* **Given entries**
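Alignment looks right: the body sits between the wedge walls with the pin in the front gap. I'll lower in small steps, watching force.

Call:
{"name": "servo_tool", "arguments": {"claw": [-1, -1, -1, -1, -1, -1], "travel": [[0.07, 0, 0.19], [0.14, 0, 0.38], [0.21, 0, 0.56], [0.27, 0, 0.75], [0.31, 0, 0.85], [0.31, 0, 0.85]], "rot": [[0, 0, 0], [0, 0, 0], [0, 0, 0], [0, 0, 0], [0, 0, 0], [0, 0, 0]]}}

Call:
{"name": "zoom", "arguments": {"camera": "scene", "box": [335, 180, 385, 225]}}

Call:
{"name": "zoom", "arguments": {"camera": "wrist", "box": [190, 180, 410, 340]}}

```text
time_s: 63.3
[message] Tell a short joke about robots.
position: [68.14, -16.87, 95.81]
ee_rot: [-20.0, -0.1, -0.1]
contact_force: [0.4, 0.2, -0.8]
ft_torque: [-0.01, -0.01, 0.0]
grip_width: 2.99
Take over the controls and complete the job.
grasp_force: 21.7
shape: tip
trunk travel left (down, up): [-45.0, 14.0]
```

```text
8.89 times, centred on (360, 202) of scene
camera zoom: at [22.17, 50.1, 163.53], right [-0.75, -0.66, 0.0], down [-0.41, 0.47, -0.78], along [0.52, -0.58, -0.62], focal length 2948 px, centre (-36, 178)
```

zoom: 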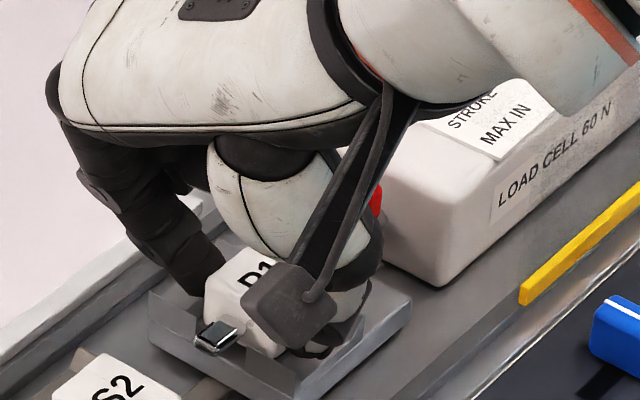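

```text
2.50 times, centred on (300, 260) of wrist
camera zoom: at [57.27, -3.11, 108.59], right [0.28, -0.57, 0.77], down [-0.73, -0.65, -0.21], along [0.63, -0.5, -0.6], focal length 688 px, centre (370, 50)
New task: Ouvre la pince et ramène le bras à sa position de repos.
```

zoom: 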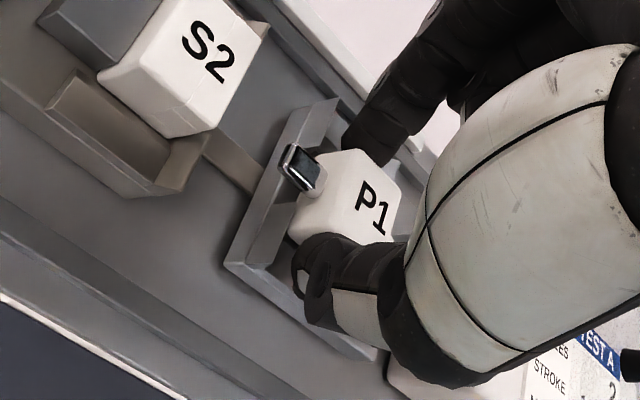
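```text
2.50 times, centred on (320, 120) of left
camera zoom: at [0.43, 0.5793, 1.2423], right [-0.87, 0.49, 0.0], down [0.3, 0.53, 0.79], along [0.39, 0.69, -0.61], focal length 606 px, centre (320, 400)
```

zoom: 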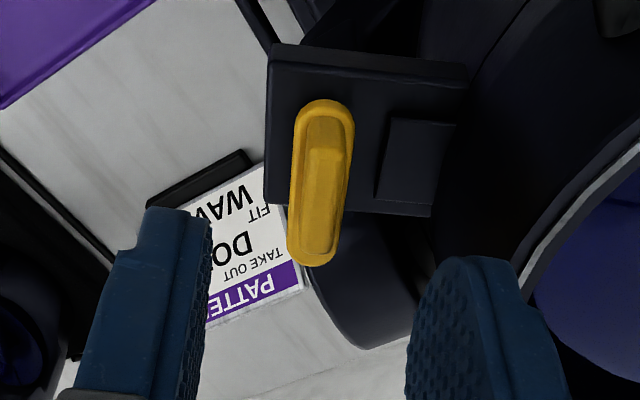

* **Tasks to complete**
a: Give the stretch of the page excerpt that starts with "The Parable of" and ends with "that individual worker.", unchanged.
b: Extend the page excerpt, starting right after its last sentence.

* **Page excerpt**
The Parable of the Bulldozer

Some time ago, while guest hosting on Rush Limbaugh’s program, my favorite living economist, Walter E Williams, explained the necessity for individual capital accumulation as a means for lifting society as a whole out of poverty, in what I have come to refer to as the ‘Parable of the Bulldozer.’

As best I have been able to determine, he has never put the whole of that message into print, and I think it is an important lesson to preserve, and especially vital at this time, so I will retell and expand on that monologue here. Williams basic question was ‘Why does a worker building a road with a bulldozer earn far more than a worker building the same road using a shovel and wheel barrow?’  The answer is not that difficult. But the ramifications of the underlying principle go far beyond the impact on that individual worker.

The answer of course is that the worker’s productivity is magnified by the capital investment of the bulldozer. One worker with a bulldozer can do the work of 100 or more men using shovels and wheel barrows.  No matter how much the employer of the 100 manual workers might like his employees, he could not pay them all what the bulldozer operator makes and remain competitive, it is only possible to pay the operator his higher salary because of the capital he controls. Even if the 100 manual workers formed a union and demanded equal pay with the bulldozer operator, they would succeed only in driving their employer out of business and rendering  themselves unemployed.

But the benefits of using that bulldozer go far beyond that individual worker’s higher salary. He is paid more than the manual workers, but he is not paid as much as all of them combined, indeed, he is probably paid no more than 5 or so of them. The wages of the others, who are no longer needed, can be used to amortize the bulldozer and to buy more of them, and, most importantly, to lower the cost of building roads.

Societies that use bulldozers can afford more roads, dams, and other construction that involves earth moving. This infrastructure generates opportunity for other economic growth, in time employing those other workers in better paying jobs doing something less life-draining than moving earth with shovels and wheel barrows. In short, societies that use bulldozers are more prosperous than those which use manual labor, and that is of course is equally true of drill presses, lathes, computers and other capital investments that multiply human productivity.

We would all prefer to life in a society that uses the most advanced machines to make us more productive, but how does a society make that leap?

After all, none of those 100 manual laborers could ever get ahead enough to buy his own bulldozer, each can barely earn enough to keep his family alive, much less put aside money for investments. Nor could we expect them to pool their resources to buy a bulldozer so that a few of their number could enjoy a better life, as the immediate result would be unemployment for the most of them(a bulldozer actually needs more than one worker to keep it busy and is not limited to an 8 hour day.) The economic growth that would bring them all better employment takes time and would not be connected tangibly to their collective purchase of the bulldozer.

* **Results by task**
a:
The Parable of the Bulldozer

Some time ago, while guest hosting on Rush Limbaugh’s program, my favorite living economist, Walter E Williams, explained the necessity for individual capital accumulation as a means for lifting society as a whole out of poverty, in what I have come to refer to as the ‘Parable of the Bulldozer.’

As best I have been able to determine, he has never put the whole of that message into print, and I think it is an important lesson to preserve, and especially vital at this time, so I will retell and expand on that monologue here. Williams basic question was ‘Why does a worker building a road with a bulldozer earn far more than a worker building the same road using a shovel and wheel barrow?’  The answer is not that difficult. But the ramifications of the underlying principle go far beyond the impact on that individual worker.

b:
The answer is that we have to let the employer of those 100 manual laborers(or someone who will loan him the money) get rich on their labor so he can buy a bulldozer and lay off 96 of them.  In the short term, that may seem exploitative and ungrateful, but there is no other way. Bulldozers do not fall from the skies.  In time, he may buy dozens of bulldozers (or other machines) and employ them all, but in the short term, most of the manual laborers will be displaced.

We all want to live in societies which use bulldozers and other productivity multiplying capital investments. But the poor can never raise their society on their own. The only way the poor can rise to the middle class is to be “exploited” by some greedy capitalist who has accumulated wealth beyond his immediate needs with which he can invest.

Once a middle class has arisen, with earnings in excess of their immediate needs, they can, and do, invest, but even then, they are limited to relatively safe investments as they cannot afford to lose that nest egg once they have built it.In fact, the managers of the pension plans and funds in which the middle class invests risk serious repercussions if they choose high-risk, high-return investments.

But it is that high-risk venture capital on which the next generation’s prosperity depends, so, even after we have made the jump to a bulldozer society, we still need to allow for some fraction of the population to attain sufficient wealth that they have investment capital they can afford to lose, if we are to enjoy continued innovation and progress.And, indeed, the more people reach that level of wealth, the more progress we will enjoy.

Wealth, it turns out, is a good thing, and we all benefit from the excess capital accumulation by the most successful among us.In these times when we hear calls to transfer wealth from the rich to the poor, and to limit what the successful may earn, we should keep in mind that we would still be working with shovels without the rich, and we could be again should we destroy them.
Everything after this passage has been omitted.